Jewellery has been made and worn in Africa as far back as has been documented. Whether being worn on a daily basis, being somewhat roar and basic or being worn for a special ceremony when the body adornment is more elaborate it has its own significance in African history. Necklaces, pendants, bracelets, bangles, earrings and other types of tribal regalia are a few of the many forms that African adornment would take. Beyond their use of self-adornment pieces also have cultural significance. For example, jewellery may indicate the wealth of an individual/individuals, power and standing within the society.
Our jewellery collection
Through-out history Africans have used the materials that were readily available to them in their area/region to create their jewellery.

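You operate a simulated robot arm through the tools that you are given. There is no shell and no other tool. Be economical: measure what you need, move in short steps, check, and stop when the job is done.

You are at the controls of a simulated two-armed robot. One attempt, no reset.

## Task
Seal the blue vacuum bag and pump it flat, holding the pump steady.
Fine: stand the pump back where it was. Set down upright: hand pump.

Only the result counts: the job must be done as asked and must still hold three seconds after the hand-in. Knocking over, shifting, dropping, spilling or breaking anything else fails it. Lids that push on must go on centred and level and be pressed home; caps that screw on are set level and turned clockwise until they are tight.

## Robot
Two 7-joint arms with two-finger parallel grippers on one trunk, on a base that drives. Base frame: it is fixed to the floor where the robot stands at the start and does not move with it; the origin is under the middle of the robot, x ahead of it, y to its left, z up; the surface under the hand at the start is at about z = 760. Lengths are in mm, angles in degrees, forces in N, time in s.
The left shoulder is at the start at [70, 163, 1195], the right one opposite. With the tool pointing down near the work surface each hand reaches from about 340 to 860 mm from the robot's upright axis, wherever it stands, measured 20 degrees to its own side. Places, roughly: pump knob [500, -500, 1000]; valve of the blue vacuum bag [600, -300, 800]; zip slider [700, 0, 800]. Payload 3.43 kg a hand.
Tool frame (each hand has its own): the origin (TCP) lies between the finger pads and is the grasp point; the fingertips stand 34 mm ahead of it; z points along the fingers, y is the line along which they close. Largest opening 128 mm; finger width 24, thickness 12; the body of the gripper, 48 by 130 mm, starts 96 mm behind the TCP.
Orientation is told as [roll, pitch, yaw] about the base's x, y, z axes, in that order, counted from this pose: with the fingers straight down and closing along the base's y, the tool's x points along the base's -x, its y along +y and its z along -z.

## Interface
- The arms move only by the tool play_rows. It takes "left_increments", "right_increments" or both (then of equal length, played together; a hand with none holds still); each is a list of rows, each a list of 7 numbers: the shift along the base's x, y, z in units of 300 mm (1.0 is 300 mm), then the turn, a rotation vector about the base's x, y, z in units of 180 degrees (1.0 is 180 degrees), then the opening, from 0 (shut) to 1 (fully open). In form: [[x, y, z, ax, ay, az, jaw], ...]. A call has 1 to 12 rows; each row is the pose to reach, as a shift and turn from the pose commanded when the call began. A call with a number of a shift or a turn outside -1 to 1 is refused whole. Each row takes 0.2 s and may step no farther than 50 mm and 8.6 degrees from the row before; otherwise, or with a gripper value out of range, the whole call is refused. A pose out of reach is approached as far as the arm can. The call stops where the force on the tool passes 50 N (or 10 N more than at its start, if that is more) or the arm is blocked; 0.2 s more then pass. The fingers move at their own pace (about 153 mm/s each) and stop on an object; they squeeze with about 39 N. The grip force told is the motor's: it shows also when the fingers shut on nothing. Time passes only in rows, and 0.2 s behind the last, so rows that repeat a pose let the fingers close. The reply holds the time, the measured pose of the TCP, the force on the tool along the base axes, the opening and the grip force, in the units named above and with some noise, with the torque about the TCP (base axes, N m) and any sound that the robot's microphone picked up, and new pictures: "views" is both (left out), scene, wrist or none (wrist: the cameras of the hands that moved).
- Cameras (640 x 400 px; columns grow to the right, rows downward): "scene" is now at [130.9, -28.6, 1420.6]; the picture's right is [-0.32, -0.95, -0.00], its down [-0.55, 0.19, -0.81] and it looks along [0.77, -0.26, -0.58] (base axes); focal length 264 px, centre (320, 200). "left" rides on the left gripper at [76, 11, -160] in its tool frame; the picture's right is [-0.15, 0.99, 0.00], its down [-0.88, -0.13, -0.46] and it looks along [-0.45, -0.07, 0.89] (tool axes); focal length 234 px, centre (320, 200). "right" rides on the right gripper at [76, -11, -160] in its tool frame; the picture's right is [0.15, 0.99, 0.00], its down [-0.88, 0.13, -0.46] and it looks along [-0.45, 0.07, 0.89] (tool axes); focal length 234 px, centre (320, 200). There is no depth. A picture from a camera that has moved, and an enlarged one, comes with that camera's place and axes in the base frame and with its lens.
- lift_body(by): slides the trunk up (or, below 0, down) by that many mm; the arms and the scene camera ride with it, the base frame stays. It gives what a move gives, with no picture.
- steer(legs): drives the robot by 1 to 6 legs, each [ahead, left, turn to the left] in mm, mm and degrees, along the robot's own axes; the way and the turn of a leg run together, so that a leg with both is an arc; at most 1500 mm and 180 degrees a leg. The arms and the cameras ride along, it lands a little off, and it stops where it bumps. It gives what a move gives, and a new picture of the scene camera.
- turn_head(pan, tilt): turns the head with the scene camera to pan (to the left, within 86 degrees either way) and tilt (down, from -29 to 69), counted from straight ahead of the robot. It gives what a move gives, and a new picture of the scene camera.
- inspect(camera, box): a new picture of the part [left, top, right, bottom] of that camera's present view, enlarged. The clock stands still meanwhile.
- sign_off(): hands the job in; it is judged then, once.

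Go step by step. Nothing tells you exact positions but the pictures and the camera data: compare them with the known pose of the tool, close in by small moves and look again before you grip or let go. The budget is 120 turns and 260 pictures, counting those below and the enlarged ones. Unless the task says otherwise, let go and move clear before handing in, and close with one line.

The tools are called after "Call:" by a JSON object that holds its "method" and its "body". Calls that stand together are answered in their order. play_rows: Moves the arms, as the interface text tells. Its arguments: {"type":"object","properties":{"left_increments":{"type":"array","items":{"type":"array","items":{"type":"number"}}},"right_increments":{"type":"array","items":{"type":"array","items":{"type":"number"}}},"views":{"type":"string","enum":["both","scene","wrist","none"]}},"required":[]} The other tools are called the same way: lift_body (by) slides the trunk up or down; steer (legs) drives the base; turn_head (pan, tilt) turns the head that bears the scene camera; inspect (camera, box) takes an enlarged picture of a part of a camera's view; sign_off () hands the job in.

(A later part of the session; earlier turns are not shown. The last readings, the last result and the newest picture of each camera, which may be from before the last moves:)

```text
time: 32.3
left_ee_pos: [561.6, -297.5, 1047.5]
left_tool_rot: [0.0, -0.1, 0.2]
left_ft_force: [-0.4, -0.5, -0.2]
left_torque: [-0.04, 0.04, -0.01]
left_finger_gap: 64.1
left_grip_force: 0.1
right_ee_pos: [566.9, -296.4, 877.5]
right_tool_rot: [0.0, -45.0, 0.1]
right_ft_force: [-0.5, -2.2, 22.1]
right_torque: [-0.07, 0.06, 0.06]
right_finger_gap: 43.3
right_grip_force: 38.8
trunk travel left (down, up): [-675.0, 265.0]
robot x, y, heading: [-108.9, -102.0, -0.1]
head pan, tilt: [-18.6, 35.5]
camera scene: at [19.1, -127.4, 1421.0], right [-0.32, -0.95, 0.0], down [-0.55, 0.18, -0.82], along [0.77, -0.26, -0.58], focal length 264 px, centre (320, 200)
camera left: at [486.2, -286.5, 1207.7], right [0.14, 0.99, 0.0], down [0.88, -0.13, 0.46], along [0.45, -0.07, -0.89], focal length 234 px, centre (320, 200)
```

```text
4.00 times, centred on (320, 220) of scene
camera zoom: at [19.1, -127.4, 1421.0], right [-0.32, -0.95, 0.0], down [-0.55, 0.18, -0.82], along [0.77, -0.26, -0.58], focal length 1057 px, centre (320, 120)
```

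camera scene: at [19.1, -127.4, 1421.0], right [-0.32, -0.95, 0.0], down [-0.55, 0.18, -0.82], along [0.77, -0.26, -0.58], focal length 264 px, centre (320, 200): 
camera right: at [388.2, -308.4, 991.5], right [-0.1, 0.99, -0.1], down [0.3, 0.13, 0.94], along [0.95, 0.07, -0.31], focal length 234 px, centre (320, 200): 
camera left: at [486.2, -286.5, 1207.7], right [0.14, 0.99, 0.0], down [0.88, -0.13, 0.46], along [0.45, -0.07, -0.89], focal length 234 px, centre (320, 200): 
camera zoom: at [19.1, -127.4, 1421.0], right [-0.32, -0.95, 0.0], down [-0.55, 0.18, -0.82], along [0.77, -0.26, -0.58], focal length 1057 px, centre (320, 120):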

Some of the most commonly found and used materials would be ivory (not so widely used today!), carved stones, bone, seashells (cowries), both animal teeth and hair, eggshell (typically ostrich), wood, amber and glass (small beads). Glass beadwork jewellery is probably the most well know and recognised. At one time beads produced in Africa were referred to as trade beads as for centuries they were used as a form of currency. Trade with other people began to happen which then increased the types of materials available to craftsmen who then could create even more beautiful pieces of jewellery.
Craftsmen continue to produce traditional beadwork unique to their own tribal regions today. Producing such beautiful beaded jewellery still is a major source of income for many tribal people of Africa.